Действительно, отсрочка была бы прямым нарушением закона, требовавшего без промедления гильотинировать всех приговоренных к смерти. Вскоре колесницы с осужденными двинулись в свой путь, а Фукье, Селье и Гребоваль отправились на званый обед к бывшему адвокату Лаверню. Там уже находился заместитель председателя Трибунала Кофиналь. Через час после того как гости сели за стол, явственно послышалась барабанная дробь. Послали слугу узнать, в чем дело. Он вскоре возвратился и сообщил, что шум вызван сборишем рабочих в связи с «максимумом». Надо сказать, что за четыре дня до этого, 5 термидора, робеспьеристская Коммуна Парижа утвердила слишком низкую таксацию заработной платы, что вызвало раздражение в рабочих районах столицы. Обед продолжался, но около пяти часов снова стали доноситься звуки барабана — в секциях били сбор. Посланный вторично слуга вернулся с ошеломляющим известием об аресте Робеспьера, его брата, Сен-Жюста, Кутона, Леба. Пораженные гости поспешили разойтись каждый своей дорогой — Фукье отправился во Дворец правосудия, где размешался Революционный трибунал.
Там царили страх и растерянность. По приказу Конвента прибыли солдаты, арестовавшие главу жандармерии Революционного трибунала подполковника Дюмниля. Незадолго до возвращения Фукье в канцелярию общественного обвинителя зашел его бывший заместитель, а с весны 1794 года — мэр Парижа робеспьерист Флерио-Деско. Он был очень раздосадован отсутствием Фукье-Тенвиля и попросил служащих канцелярии разыскать его, чтобы он прибыл в ратушу. Фукье был в нерешительности. В такие моменты «меж двух начальств колеблется усердье и преданность вдруг чувствует зазор», — говорит Сатана в «Дон-Жуане» А. Н. Толстого. Кто же все-таки является властью? Ответ на этот вопрос было нелегко найти вечером 9 термидора. Надо ли следовать приглашению Флерио-Леско, очень напоминавшему приказ? Фукье не мог еще знать, что Коммуна противопоставляет себя Конвенту. Но вряд ли у него возникли сомнения, что робеспьерист Флерио-Леско, приглашая его к себе, не собирался исполнить волю Конвента. Фукье-Тенвиль решил остаться в своей канцелярии и направил одного из секретарей прокуратуры, Малларме, известить Комитет общественного спасения, что находится на своем посту и ожидает приказаний начальства.
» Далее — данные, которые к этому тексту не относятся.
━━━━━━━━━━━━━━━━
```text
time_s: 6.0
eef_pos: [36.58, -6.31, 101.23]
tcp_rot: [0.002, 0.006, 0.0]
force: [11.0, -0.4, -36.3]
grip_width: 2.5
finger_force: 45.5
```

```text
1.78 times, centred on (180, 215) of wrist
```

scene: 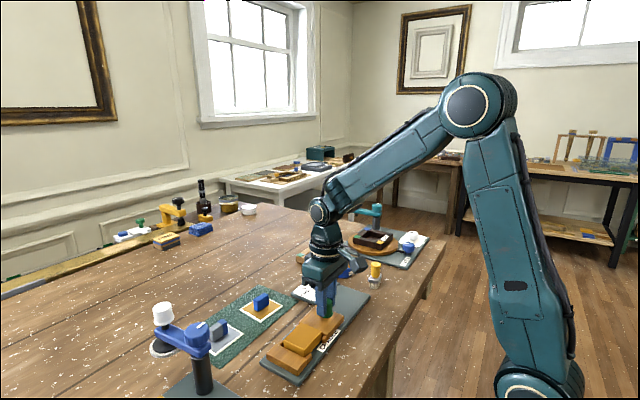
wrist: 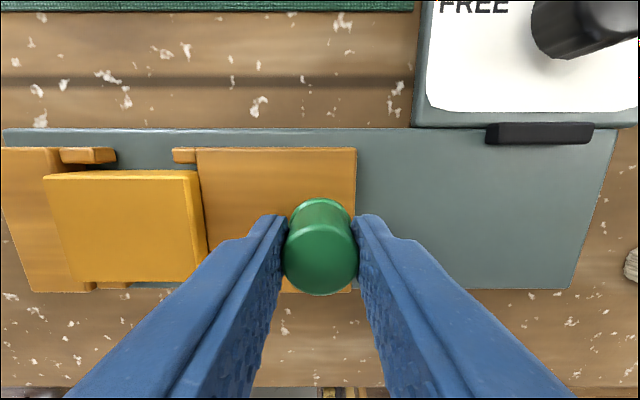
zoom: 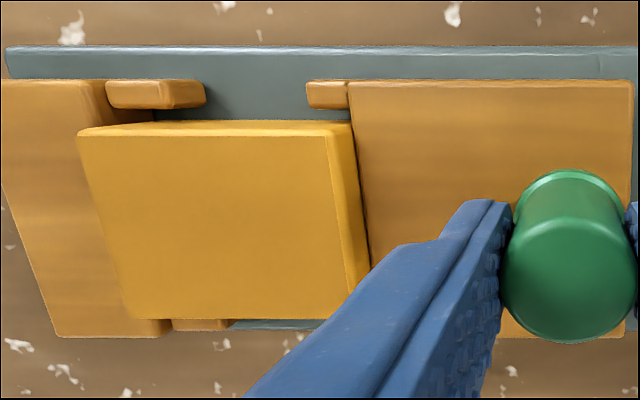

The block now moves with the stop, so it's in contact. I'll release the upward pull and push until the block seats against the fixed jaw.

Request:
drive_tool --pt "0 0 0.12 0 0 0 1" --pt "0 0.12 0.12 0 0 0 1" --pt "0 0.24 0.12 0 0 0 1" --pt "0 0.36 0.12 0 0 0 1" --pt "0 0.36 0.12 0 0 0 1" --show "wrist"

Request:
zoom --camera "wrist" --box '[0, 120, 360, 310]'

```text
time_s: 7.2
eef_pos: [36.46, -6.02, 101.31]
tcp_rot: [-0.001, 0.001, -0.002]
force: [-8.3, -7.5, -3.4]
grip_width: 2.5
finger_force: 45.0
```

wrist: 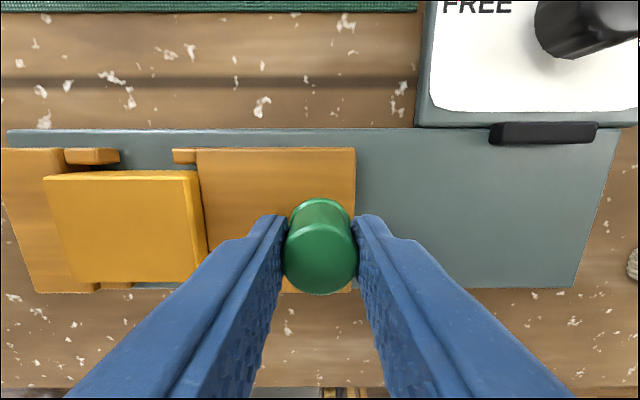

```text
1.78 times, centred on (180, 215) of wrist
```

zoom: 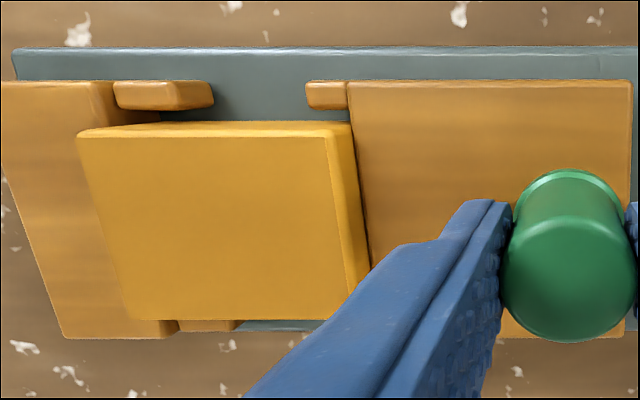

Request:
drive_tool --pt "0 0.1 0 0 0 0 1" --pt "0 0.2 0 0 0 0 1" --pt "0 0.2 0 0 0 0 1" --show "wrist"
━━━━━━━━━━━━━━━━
Но Комитету, целиком поглощенному борьбой с робеспьеристской Коммуной, было не до Фукье-Тенвиля. Можно лишь догадываться, что передумал в те часы Фукье. Все, что он рассказывал впоследствии о своем поведении 9 термидора в записках, составленных в тюремной камере, для оправдания себя в глазах термидорианцев, было, вероятно, очень далеко от его действительных раздумий в этот роковой вечер. Что же руководило, однако, в те вечерние часы решением Фукье — инстинкт законника, сообразующего свои действия с подчинением инстанции, имеющей юридическое право отдавать ему приказания? Тесные связи с рядом членов Комитета общественной безопасности и — в меньшей мере — Комитета общественного спасения, ставших летом 1794 года открытыми или скрытыми врагами Робеспьера? Правильно сделанный расчет, на чьей стороне будет победа (если такой расчет шансов вообще был возможным 9 термидора)? Как бы то ни было, выбор оказался верным в том смысле, что позволил Фукье-Тенвилю оказаться в лагере победителей, правда, всего на восемь месяцев отсрочив день своей казни…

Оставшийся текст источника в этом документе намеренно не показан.